Ninja: Do you remember me now?
Snake: It can't be... you were killed in Zanzibar Land...
Not to mention Snake being tricked into activating Metal Gear by accident.
Terminal: PAL code number three confirmed. PAL code entry complete. Detonation code activated.
Also similar to the above Phantom Menace and Gundam SEED examples above, Metal Gear 2: Solid Snake features a track labeled "Natasha's Death" (Gustava Heffner in the re-relased versions).
Konami went to great lengths to keep Raiden a secret until the release of Metal Gear Solid 2. Unfortunately, even that wasn't enough to get around different release dates and almost every British gaming magazine which ran a story on the game that featured that. In an amusing inversion, however, many magazines were able to avoid spoiling the plot by making out that Snake had died on the Tanker, something the supporting characters treat as correct until halfway through.
The instruction manual also spells out that there will be a part of the game where you play as someone named Raiden who defuses bombs and uses a sword (it gives the controls for both). Although gamers reading it might assume that this will be a small part of the game, not the majority. But by the time The Essential Collection for PS2 came out, everyone knew about Raiden, so the manual for Metal Gear Solid 2 mentions that you will be playing as Raiden for the majority.
In Metal Gear Solid 4, the Metal Gears themselves don't play much of a role until Act 4. Screenshots showed Snake in the cockpit of a reactivated, railgun-less REX and RAY in a snow-covered harbour. There's not much of their relevance to the plot that isn't spoilt by those facts.
Think that's bad? Before Sonic Unleashed was released, there was at least one trailer for EACH ZONE except the last, on BOTH versions of the game. That's bad. What's worse is this: The trailers were each around a minute long, and usually showed both day and night stages. Each zone in the PS2 version (save one) has ONE primary day stage, that can be easily beaten in somewhere around three minutes (a requirement for all medals, actually). Therefore, at least a sixth of each stage was spoiled. In at least two cases, this included the GOAL RING.
Sonic Generations was also bad about this. For a game all about reliving Sonic's history, they revealed literally every stage, boss, and rival in the game except for the final boss (the only one not to be from a previous game) in the trailers leading up to release.
The Japanese trailer for Pokémon Mystery Dungeon: Explorers of Sky, which was also dubbed as an American ad, shows Grovyle, who is smiling at the main characters who are clearly worried about him dragging Dusknoir through the time portal. Well, there goes half the plot.
The third anime special, note not actually a trailer, but still a preview released around the same time as Explorers of Sky, reveals that the hero, Grovyle, and Dusknoir are from the future, and that the hero will erase himself from the timeline to stop Primal Dialga.
This trailer from The Legend of Zelda: The Wind Waker. Take the standard trailer here. Pretty much half the late game gets given away, and the Gamespot trailer actually goes further by showing even more. For that matter, one of the pre order sleeves for the game actually had a picture of the final battle on the front...
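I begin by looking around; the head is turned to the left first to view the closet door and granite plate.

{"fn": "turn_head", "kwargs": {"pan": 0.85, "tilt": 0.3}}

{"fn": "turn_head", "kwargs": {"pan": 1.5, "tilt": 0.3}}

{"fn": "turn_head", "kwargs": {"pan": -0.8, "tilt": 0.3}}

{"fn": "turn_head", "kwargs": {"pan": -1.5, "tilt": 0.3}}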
Taken even further for the Wind Waker HD, which not only has a big picture of the final boss battle on the cover (in the special edition version), but also a free figurine of said boss which you can clearly see in the packaging.
Early promotion material for Half Life 2: Episode 2 revealed that Alyx dies, or at the very least gets incapacitated, although it's also avoided in that Alyx also gets better and her "death" (falling off a bridge in the promo) is totally different in-game. The trailer also reveals that the G-Man is back in a speaking role after being sidelined for the last game.
Quake IV has a twist where your character is captured midway through the game and turned into one of the bad guys. This would have been surprising if the press releases, trailers, and the back of the box didn't give it away.
Final Fantasy XIII's trailer has a prominent scene with all six characters flying on the back of a monster thing. Playing through the game, you get to a part where Sazh "commits suicide", but this scene hasn't happened yet. Clues you in that he's still alive!.
A Also, he get's his summon right before that seemingly happens wihtout giving you a chance to use it. It was shown in use in the trailers.
Final Fantasy VI included a map of The World of Ruin, which is what the game world turns into halfway through, with the game. It also gives away the magic system (which has some storyline significance). Not to mention listing all the characters with mini-bios (giving away a few Heel Face Turns) and their abilities. The latter gives away the twist that Terra is a half-esper.
Call of Duty - Modern Warfare 2 had several trailers. The last one, released several months before the game came out, showed Washington D.C. on fire.
Shenmue's trailer spoils that Lan Di is seeking the mirrors' power, as well as an incident late in the game in which Nozomi gets kidnapped by Terry's gang.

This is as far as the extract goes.